May 23rd, 2019 at 11:07 am
Ah here we go. This is maybe *the* classic case of accidentally blowing up your franchise by overcomplicating it. The Zeist stuff is just so unnecessary and so out-of-left-field that it’s just mind blowing. Like imagine BLADE 2 reveals that oh actually they aren’t vampires, they’re just aliens that ACT like vampires and are trying to gather enough blood to power a rocket back to their homeland. Just…why? Why can’t they just be vampires? Why can’t they just be secret swordfighting immortals?

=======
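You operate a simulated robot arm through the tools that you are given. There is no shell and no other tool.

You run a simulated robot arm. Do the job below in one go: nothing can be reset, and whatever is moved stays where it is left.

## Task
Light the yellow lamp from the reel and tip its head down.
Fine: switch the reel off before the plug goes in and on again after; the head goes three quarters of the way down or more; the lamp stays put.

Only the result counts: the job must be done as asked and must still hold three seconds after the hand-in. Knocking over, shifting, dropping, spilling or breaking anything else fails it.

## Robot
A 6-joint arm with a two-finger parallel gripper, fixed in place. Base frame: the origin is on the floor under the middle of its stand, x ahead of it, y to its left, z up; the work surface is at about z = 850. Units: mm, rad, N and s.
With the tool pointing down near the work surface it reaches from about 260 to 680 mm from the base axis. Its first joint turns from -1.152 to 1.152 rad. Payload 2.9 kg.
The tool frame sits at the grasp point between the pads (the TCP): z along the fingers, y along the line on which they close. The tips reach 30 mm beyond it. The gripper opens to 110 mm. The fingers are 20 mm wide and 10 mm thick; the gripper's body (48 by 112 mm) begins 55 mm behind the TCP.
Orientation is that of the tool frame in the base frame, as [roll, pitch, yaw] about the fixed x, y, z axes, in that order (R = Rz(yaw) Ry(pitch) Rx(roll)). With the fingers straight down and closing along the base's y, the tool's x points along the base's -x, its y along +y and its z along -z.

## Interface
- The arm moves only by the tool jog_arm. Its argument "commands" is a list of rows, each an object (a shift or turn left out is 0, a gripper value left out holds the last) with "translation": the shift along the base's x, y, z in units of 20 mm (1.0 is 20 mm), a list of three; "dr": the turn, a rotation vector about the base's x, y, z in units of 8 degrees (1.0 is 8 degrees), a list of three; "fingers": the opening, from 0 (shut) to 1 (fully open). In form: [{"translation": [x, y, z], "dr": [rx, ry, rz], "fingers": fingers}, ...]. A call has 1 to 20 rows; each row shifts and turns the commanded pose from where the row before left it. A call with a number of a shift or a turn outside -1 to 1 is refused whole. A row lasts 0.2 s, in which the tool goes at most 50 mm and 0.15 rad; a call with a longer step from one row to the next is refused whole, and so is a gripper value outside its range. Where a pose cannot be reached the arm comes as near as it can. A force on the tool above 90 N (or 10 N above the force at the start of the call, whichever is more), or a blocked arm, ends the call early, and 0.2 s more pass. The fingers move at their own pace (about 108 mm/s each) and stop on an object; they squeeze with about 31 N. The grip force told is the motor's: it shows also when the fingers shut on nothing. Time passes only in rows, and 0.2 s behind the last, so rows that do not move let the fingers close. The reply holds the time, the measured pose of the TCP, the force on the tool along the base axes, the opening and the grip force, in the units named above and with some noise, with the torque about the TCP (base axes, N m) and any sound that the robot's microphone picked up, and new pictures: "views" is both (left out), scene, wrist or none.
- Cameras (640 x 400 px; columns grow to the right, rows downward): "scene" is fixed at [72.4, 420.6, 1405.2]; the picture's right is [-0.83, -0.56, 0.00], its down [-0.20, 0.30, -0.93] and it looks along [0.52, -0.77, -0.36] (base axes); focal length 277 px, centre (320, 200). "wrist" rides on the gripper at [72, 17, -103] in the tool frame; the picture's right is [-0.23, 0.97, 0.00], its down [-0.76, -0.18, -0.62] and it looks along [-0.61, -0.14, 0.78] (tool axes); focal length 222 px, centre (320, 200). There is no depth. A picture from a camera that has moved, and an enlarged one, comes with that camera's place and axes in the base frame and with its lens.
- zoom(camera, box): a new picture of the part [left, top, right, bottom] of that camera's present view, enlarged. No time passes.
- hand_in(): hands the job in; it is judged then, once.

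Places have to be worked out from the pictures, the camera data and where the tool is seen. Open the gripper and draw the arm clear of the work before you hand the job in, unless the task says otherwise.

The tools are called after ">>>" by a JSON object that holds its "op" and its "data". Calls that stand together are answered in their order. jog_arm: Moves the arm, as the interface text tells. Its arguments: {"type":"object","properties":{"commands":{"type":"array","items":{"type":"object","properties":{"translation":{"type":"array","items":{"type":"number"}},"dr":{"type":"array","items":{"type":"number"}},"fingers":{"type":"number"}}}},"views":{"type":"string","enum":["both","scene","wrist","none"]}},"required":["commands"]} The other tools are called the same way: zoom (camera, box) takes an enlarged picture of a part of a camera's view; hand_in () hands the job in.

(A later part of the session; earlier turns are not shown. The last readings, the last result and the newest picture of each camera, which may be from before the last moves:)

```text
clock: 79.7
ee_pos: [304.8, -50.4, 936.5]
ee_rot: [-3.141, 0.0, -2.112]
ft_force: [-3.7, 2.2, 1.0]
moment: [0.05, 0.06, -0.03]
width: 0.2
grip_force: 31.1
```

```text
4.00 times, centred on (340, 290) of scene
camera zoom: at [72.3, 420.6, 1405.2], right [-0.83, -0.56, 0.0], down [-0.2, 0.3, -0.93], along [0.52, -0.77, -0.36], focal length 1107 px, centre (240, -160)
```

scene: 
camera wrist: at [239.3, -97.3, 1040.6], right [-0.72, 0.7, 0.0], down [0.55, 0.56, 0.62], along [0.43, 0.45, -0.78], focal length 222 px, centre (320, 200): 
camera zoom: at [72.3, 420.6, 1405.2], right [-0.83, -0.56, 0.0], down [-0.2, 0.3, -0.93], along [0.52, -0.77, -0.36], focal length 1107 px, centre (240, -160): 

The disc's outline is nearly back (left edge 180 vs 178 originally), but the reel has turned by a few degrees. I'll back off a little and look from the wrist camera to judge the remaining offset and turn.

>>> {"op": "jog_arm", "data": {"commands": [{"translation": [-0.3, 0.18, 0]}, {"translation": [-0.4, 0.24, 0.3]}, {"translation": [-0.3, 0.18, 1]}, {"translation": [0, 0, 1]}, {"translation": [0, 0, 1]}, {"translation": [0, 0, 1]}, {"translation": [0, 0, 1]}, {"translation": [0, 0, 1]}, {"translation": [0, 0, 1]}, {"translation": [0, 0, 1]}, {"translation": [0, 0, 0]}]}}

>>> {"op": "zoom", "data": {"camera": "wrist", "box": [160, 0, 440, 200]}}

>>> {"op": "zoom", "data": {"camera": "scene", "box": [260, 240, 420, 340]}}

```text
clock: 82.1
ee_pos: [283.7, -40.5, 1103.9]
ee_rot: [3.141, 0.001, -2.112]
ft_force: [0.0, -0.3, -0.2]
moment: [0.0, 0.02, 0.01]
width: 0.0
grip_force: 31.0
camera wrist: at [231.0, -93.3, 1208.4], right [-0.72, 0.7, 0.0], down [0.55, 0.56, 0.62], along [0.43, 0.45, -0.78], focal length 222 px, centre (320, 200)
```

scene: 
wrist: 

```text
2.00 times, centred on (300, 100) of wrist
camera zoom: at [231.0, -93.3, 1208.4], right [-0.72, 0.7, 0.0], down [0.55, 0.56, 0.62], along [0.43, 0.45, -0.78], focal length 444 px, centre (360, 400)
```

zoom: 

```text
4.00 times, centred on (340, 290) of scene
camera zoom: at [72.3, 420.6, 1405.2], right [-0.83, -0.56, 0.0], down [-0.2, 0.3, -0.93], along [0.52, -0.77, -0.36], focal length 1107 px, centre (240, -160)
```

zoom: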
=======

I do like other elements of this one though. Seeing the older MacLeod after winning the Prize is an interesting idea, and I like how he’s sort of an unpopular figure due to the sun shield stuff. Honestly the whole movie feels like two or three different scripts that were mashed together and none of them started as a Highlander sequel. This is very much a movie I put on when I have a cold and am deep in a DayQuil haze- it’s basically perfect for that.
I remember hearing somewhere (though I can’t seem to confirm it now) that Connery straight up walked off with that prop suit they measure him for onscreen in this, which seems like an extremely Connery move.